Date: Sat, Mar 17, 2018 at 12:23 PM
Subject: PLIC – Stuart Rich- President letter on 3/14/18 Ferry Meeting
PLIC- Stuart Rich-President
The ferry consultant, KPFF Consulting, and Whatcom County Public Works have laid out their options for a ferry replacement boat (20, 28 or 34 car capacity vessel) and the future Gooseberry ferry terminal location (1.the present location, 2. move north to convenience store location, or 3. purchase up to 8 private homes). Now it’s up to us to decide what is in the best interest of Lummi Island and chose a ferry replacement system that will serve our future needs through the year 2060.

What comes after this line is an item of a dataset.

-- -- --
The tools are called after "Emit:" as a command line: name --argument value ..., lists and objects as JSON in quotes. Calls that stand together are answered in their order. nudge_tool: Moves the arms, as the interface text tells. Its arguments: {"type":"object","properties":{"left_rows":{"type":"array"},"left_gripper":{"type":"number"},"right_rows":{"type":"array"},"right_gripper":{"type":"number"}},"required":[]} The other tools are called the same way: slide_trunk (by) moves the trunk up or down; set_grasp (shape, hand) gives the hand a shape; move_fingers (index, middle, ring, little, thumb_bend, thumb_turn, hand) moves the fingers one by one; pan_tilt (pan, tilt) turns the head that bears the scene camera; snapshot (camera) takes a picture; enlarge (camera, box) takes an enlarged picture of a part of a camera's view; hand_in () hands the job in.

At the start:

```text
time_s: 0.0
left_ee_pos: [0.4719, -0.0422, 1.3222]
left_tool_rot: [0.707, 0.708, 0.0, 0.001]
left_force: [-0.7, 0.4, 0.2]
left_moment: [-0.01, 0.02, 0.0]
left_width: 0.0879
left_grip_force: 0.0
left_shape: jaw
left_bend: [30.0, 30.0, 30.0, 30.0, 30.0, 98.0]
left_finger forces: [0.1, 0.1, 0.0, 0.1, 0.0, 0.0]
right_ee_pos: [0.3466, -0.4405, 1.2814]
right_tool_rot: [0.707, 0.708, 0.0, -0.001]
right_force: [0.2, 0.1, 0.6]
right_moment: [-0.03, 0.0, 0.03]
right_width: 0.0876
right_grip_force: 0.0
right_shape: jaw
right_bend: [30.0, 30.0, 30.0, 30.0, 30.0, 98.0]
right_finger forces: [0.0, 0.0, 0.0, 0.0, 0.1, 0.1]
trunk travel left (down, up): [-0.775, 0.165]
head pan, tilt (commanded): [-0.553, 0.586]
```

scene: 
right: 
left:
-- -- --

Let’s start with a priority decision- location of the Gooseberry terminal. Staying at the present location is not viable. Lummi Nation has served us due notice that there will be no renewal of the present-day lease. The second option of the convenience store location would mean the continuation of expensive upland and tideland leases with the Lummi Nation which would continue to impact operational costs and fares. The third option of purchasing private homes coupled with a tradeoff – changing the county- right-of- way to accommodate the proposed Lummi Nation marina in exchange for the Nation’s support for a federal right-of-way over the tidal water dock area – would forever eliminate the need for lease payments to the Lummi Nation. This option is cost effective and provides a permanent solution
Choosing a long-term replacement boat is a complex process which is directly tied to the level of service (LOS), operational costs and fares, as well as the future growth of Lummi Island. How big of a boat do we need? After examining several studies, KPFF has pegged Lummi Island’s annual growth rate for pedestrian/passenger ridership at 1.54% and vehicle ridership at 0.76 percent through the year 2040. After factoring in current peak ferry usage, the consultants have projected a low- middle- and high range for the required boat capacity through the year 2060.